[Start DATA SEGMENT]
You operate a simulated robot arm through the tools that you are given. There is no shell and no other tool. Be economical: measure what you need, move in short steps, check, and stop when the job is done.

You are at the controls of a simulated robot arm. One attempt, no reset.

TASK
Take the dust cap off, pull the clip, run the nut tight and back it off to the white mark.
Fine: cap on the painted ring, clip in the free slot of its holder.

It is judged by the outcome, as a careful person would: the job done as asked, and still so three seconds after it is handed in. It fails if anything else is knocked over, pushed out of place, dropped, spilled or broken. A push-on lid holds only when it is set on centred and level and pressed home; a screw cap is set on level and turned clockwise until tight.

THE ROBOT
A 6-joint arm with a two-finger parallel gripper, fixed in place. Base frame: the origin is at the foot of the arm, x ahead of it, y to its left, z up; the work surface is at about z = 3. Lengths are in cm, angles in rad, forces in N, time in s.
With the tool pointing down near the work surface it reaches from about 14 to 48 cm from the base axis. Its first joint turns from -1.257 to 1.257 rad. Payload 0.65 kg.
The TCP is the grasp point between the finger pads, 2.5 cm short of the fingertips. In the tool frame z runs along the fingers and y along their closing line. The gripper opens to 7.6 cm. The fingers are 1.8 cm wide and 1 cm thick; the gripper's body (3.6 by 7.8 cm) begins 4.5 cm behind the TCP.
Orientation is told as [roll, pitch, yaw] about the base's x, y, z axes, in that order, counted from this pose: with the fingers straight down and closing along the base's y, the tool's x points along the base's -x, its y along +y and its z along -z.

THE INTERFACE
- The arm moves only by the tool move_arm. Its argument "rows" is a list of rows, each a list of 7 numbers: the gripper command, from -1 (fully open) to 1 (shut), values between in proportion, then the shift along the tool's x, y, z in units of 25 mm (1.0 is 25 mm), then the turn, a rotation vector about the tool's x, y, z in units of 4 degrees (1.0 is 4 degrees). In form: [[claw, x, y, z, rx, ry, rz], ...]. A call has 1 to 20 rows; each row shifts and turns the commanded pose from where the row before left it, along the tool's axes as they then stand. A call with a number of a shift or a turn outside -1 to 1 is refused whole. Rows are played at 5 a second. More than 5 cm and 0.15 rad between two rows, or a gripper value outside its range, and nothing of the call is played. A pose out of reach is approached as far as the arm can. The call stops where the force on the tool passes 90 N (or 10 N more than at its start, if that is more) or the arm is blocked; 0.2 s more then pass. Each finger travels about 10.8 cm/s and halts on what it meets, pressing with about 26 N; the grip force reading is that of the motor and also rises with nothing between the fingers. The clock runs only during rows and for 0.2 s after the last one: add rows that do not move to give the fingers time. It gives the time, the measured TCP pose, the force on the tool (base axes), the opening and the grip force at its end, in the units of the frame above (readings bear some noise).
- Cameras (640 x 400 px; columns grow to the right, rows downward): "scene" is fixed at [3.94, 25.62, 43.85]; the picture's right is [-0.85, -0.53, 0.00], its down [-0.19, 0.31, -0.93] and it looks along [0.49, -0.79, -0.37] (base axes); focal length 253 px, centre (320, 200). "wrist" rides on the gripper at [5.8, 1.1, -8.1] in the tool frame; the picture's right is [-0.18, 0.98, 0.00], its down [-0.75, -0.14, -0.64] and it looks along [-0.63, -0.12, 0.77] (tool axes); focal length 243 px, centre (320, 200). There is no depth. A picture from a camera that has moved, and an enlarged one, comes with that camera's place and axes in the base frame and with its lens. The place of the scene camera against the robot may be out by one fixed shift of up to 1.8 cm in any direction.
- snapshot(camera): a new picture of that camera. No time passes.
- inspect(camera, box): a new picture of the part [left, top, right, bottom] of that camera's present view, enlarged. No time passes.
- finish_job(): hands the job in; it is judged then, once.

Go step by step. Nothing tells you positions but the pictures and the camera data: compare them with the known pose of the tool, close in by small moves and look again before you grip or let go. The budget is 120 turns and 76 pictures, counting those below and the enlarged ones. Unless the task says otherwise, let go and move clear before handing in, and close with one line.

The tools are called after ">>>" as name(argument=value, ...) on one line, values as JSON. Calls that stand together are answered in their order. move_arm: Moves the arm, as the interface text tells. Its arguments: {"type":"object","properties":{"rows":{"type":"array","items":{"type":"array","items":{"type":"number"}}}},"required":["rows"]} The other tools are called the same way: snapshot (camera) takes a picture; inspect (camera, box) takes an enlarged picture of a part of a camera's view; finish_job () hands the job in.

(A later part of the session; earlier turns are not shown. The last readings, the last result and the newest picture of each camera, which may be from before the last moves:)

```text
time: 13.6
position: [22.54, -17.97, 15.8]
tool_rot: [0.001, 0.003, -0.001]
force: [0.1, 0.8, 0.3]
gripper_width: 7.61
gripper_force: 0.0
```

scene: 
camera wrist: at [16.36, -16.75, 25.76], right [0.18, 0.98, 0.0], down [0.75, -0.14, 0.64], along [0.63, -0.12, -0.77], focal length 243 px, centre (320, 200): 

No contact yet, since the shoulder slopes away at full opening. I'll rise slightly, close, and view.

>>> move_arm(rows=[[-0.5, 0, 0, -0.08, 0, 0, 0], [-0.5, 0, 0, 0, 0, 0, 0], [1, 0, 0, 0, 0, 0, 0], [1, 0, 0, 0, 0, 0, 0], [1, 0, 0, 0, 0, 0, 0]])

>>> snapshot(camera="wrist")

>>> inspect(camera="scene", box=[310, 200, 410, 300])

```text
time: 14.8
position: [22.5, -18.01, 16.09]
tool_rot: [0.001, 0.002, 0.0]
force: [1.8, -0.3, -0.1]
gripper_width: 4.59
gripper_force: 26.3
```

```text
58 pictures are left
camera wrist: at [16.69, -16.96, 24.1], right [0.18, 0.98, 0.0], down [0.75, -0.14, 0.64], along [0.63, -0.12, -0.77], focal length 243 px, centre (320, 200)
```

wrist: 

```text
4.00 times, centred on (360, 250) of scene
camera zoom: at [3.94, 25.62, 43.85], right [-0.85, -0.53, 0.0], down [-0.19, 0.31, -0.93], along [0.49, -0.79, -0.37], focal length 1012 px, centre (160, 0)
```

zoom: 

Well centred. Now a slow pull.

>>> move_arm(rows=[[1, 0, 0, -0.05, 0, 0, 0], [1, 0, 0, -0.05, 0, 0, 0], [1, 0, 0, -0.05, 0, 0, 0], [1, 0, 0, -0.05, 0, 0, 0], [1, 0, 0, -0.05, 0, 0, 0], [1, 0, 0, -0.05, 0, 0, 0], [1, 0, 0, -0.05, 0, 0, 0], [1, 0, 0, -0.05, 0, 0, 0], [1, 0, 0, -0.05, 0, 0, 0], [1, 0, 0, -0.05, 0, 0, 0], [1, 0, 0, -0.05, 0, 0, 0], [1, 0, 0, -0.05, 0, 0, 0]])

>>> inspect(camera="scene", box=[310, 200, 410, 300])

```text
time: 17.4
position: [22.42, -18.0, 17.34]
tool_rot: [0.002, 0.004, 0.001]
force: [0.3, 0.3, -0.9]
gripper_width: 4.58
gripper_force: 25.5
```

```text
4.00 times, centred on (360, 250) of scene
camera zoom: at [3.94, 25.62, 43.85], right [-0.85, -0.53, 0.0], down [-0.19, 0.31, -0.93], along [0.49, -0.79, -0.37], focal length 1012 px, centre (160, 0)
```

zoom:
[End DATA SEGMENT]
> STATED EXERCISE: Copy out all of the lines above exactly.

> THE COMPLETED TASK:
You operate a simulated robot arm through the tools that you are given. There is no shell and no other tool. Be economical: measure what you need, move in short steps, check, and stop when the job is done.

You are at the controls of a simulated robot arm. One attempt, no reset.

TASK
Take the dust cap off, pull the clip, run the nut tight and back it off to the white mark.
Fine: cap on the painted ring, clip in the free slot of its holder.

It is judged by the outcome, as a careful person would: the job done as asked, and still so three seconds after it is handed in. It fails if anything else is knocked over, pushed out of place, dropped, spilled or broken. A push-on lid holds only when it is set on centred and level and pressed home; a screw cap is set on level and turned clockwise until tight.

THE ROBOT
A 6-joint arm with a two-finger parallel gripper, fixed in place. Base frame: the origin is at the foot of the arm, x ahead of it, y to its left, z up; the work surface is at about z = 3. Lengths are in cm, angles in rad, forces in N, time in s.
With the tool pointing down near the work surface it reaches from about 14 to 48 cm from the base axis. Its first joint turns from -1.257 to 1.257 rad. Payload 0.65 kg.
The TCP is the grasp point between the finger pads, 2.5 cm short of the fingertips. In the tool frame z runs along the fingers and y along their closing line. The gripper opens to 7.6 cm. The fingers are 1.8 cm wide and 1 cm thick; the gripper's body (3.6 by 7.8 cm) begins 4.5 cm behind the TCP.
Orientation is told as [roll, pitch, yaw] about the base's x, y, z axes, in that order, counted from this pose: with the fingers straight down and closing along the base's y, the tool's x points along the base's -x, its y along +y and its z along -z.

THE INTERFACE
- The arm moves only by the tool move_arm. Its argument "rows" is a list of rows, each a list of 7 numbers: the gripper command, from -1 (fully open) to 1 (shut), values between in proportion, then the shift along the tool's x, y, z in units of 25 mm (1.0 is 25 mm), then the turn, a rotation vector about the tool's x, y, z in units of 4 degrees (1.0 is 4 degrees). In form: [[claw, x, y, z, rx, ry, rz], ...]. A call has 1 to 20 rows; each row shifts and turns the commanded pose from where the row before left it, along the tool's axes as they then stand. A call with a number of a shift or a turn outside -1 to 1 is refused whole. Rows are played at 5 a second. More than 5 cm and 0.15 rad between two rows, or a gripper value outside its range, and nothing of the call is played. A pose out of reach is approached as far as the arm can. The call stops where the force on the tool passes 90 N (or 10 N more than at its start, if that is more) or the arm is blocked; 0.2 s more then pass. Each finger travels about 10.8 cm/s and halts on what it meets, pressing with about 26 N; the grip force reading is that of the motor and also rises with nothing between the fingers. The clock runs only during rows and for 0.2 s after the last one: add rows that do not move to give the fingers time. It gives the time, the measured TCP pose, the force on the tool (base axes), the opening and the grip force at its end, in the units of the frame above (readings bear some noise).
- Cameras (640 x 400 px; columns grow to the right, rows downward): "scene" is fixed at [3.94, 25.62, 43.85]; the picture's right is [-0.85, -0.53, 0.00], its down [-0.19, 0.31, -0.93] and it looks along [0.49, -0.79, -0.37] (base axes); focal length 253 px, centre (320, 200). "wrist" rides on the gripper at [5.8, 1.1, -8.1] in the tool frame; the picture's right is [-0.18, 0.98, 0.00], its down [-0.75, -0.14, -0.64] and it looks along [-0.63, -0.12, 0.77] (tool axes); focal length 243 px, centre (320, 200). There is no depth. A picture from a camera that has moved, and an enlarged one, comes with that camera's place and axes in the base frame and with its lens. The place of the scene camera against the robot may be out by one fixed shift of up to 1.8 cm in any direction.
- snapshot(camera): a new picture of that camera. No time passes.
- inspect(camera, box): a new picture of the part [left, top, right, bottom] of that camera's present view, enlarged. No time passes.
- finish_job(): hands the job in; it is judged then, once.

Go step by step. Nothing tells you positions but the pictures and the camera data: compare them with the known pose of the tool, close in by small moves and look again before you grip or let go. The budget is 120 turns and 76 pictures, counting those below and the enlarged ones. Unless the task says otherwise, let go and move clear before handing in, and close with one line.

The tools are called after ">>>" as name(argument=value, ...) on one line, values as JSON. Calls that stand together are answered in their order. move_arm: Moves the arm, as the interface text tells. Its arguments: {"type":"object","properties":{"rows":{"type":"array","items":{"type":"array","items":{"type":"number"}}}},"required":["rows"]} The other tools are called the same way: snapshot (camera) takes a picture; inspect (camera, box) takes an enlarged picture of a part of a camera's view; finish_job () hands the job in.

(A later part of the session; earlier turns are not shown. The last readings, the last result and the newest picture of each camera, which may be from before the last moves:)

```text
time: 13.6
position: [22.54, -17.97, 15.8]
tool_rot: [0.001, 0.003, -0.001]
force: [0.1, 0.8, 0.3]
gripper_width: 7.61
gripper_force: 0.0
```

scene: 
camera wrist: at [16.36, -16.75, 25.76], right [0.18, 0.98, 0.0], down [0.75, -0.14, 0.64], along [0.63, -0.12, -0.77], focal length 243 px, centre (320, 200): 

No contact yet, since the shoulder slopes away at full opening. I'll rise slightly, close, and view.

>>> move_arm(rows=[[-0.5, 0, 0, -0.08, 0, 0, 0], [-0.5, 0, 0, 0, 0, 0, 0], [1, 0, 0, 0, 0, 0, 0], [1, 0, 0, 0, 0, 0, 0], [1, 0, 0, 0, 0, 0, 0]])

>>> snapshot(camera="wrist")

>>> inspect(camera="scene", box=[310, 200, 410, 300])

```text
time: 14.8
position: [22.5, -18.01, 16.09]
tool_rot: [0.001, 0.002, 0.0]
force: [1.8, -0.3, -0.1]
gripper_width: 4.59
gripper_force: 26.3
```

```text
58 pictures are left
camera wrist: at [16.69, -16.96, 24.1], right [0.18, 0.98, 0.0], down [0.75, -0.14, 0.64], along [0.63, -0.12, -0.77], focal length 243 px, centre (320, 200)
```

wrist: 

```text
4.00 times, centred on (360, 250) of scene
camera zoom: at [3.94, 25.62, 43.85], right [-0.85, -0.53, 0.0], down [-0.19, 0.31, -0.93], along [0.49, -0.79, -0.37], focal length 1012 px, centre (160, 0)
```

zoom: 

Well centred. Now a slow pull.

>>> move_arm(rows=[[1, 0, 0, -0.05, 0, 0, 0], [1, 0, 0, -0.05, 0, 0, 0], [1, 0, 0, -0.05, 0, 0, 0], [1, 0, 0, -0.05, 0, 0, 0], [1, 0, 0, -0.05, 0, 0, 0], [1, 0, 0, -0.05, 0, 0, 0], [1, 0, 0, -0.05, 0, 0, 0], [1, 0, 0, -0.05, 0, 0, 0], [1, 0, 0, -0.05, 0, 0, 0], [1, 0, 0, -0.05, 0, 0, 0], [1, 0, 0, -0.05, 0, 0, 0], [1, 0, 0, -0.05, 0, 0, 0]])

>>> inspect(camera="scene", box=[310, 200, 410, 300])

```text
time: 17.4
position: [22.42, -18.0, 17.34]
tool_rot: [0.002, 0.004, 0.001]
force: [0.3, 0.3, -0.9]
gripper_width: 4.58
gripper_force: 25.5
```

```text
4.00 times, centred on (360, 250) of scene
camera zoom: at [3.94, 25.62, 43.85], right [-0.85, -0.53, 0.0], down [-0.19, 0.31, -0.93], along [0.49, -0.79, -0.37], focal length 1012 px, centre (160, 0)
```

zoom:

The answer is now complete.